--- Written exercise ---
Reproduce exactly the section that begins at the line containing "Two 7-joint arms" and ends at the line containing "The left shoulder", both lines included; omit all other lines. The answer is a Markdown table with a number under Count and the line under Line text; leave empty lines out.
● ● ●
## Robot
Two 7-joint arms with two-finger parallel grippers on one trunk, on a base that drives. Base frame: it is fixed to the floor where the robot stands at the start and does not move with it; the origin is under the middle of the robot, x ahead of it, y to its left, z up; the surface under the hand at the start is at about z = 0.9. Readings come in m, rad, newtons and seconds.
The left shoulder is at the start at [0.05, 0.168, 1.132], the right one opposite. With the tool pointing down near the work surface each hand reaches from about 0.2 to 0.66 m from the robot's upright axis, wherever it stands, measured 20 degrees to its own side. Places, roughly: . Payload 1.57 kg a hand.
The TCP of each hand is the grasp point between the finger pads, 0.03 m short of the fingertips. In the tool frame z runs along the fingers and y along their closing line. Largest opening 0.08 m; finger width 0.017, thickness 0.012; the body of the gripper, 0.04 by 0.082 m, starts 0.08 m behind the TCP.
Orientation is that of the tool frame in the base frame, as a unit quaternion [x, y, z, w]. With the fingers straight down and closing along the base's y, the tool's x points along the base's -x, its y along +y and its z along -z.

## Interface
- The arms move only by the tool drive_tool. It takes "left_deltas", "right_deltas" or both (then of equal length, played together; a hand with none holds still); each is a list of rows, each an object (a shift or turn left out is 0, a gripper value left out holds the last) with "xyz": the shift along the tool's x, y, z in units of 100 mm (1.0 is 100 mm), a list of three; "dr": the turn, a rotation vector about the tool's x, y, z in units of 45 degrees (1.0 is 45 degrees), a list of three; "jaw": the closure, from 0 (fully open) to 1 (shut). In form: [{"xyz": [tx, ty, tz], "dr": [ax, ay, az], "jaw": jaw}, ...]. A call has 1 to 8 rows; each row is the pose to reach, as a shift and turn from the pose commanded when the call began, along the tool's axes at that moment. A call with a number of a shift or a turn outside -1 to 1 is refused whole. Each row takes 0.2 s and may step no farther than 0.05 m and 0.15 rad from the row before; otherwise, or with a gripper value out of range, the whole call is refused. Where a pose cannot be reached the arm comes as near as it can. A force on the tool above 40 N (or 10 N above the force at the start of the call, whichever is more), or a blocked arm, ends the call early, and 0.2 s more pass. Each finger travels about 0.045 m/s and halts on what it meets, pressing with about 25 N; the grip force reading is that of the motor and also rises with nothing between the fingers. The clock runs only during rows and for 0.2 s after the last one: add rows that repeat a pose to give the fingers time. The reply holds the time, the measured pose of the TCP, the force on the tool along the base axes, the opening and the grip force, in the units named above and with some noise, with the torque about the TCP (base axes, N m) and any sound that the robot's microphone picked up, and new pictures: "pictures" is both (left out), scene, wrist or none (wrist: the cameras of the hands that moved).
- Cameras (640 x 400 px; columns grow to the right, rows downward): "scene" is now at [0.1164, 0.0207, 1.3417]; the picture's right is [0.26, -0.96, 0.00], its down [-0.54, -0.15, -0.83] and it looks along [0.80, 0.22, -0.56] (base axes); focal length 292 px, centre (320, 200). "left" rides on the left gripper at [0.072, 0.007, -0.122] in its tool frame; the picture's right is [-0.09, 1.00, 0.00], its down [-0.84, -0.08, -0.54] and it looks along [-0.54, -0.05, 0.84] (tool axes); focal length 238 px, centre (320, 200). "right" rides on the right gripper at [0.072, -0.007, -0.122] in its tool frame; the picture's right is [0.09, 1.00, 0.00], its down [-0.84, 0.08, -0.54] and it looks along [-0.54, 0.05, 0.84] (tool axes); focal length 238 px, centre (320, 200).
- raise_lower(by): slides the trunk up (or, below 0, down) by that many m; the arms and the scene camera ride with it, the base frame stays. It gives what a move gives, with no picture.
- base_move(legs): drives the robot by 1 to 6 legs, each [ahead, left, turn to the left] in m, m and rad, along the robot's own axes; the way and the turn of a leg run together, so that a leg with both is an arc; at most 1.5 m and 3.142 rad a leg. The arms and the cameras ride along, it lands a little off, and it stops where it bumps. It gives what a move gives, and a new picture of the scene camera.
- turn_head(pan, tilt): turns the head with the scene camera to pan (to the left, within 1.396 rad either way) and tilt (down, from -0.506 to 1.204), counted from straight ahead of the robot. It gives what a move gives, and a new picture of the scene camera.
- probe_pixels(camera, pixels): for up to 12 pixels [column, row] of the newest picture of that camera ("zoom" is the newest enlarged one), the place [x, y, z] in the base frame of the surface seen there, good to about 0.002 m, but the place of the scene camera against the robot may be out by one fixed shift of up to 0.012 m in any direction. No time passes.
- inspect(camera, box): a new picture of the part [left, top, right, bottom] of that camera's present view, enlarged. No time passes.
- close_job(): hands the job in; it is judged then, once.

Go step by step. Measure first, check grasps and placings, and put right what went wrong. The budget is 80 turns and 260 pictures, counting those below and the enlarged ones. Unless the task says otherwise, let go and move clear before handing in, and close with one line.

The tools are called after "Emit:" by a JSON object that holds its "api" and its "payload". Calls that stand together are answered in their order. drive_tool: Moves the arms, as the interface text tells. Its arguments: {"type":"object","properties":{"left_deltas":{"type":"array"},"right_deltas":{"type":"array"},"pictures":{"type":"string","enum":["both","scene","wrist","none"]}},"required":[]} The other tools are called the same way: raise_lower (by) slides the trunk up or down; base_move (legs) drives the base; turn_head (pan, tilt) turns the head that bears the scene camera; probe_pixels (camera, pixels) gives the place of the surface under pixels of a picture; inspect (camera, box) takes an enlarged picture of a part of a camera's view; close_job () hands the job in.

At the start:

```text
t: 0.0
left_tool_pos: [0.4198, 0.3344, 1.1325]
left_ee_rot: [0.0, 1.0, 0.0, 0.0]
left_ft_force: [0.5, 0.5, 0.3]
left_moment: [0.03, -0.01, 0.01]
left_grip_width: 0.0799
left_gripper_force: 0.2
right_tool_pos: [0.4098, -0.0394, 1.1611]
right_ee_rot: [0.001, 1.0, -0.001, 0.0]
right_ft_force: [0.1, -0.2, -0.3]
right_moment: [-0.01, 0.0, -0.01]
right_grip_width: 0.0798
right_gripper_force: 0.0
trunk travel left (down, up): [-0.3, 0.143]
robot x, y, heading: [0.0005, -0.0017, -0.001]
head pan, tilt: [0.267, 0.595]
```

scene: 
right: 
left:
● ● ●
--- Task output ---
| Count | Line text |
|---|---|
| 1 | Two 7-joint arms with two-finger parallel grippers on one trunk, on a base that drives. Base frame: it is fixed to the floor where the robot stands at the start and does not move with it; the origin is under the middle of the robot, x ahead of it, y to its left, z up; the surface under the hand at the start is at about z = 0.9. Readings come in m, rad, newtons and seconds. |
| 2 | The left shoulder is at the start at [0.05, 0.168, 1.132], the right one opposite. With the tool pointing down near the work surface each hand reaches from about 0.2 to 0.66 m from the robot's upright axis, wherever it stands, measured 20 degrees to its own side. Places, roughly: . Payload 1.57 kg a hand. |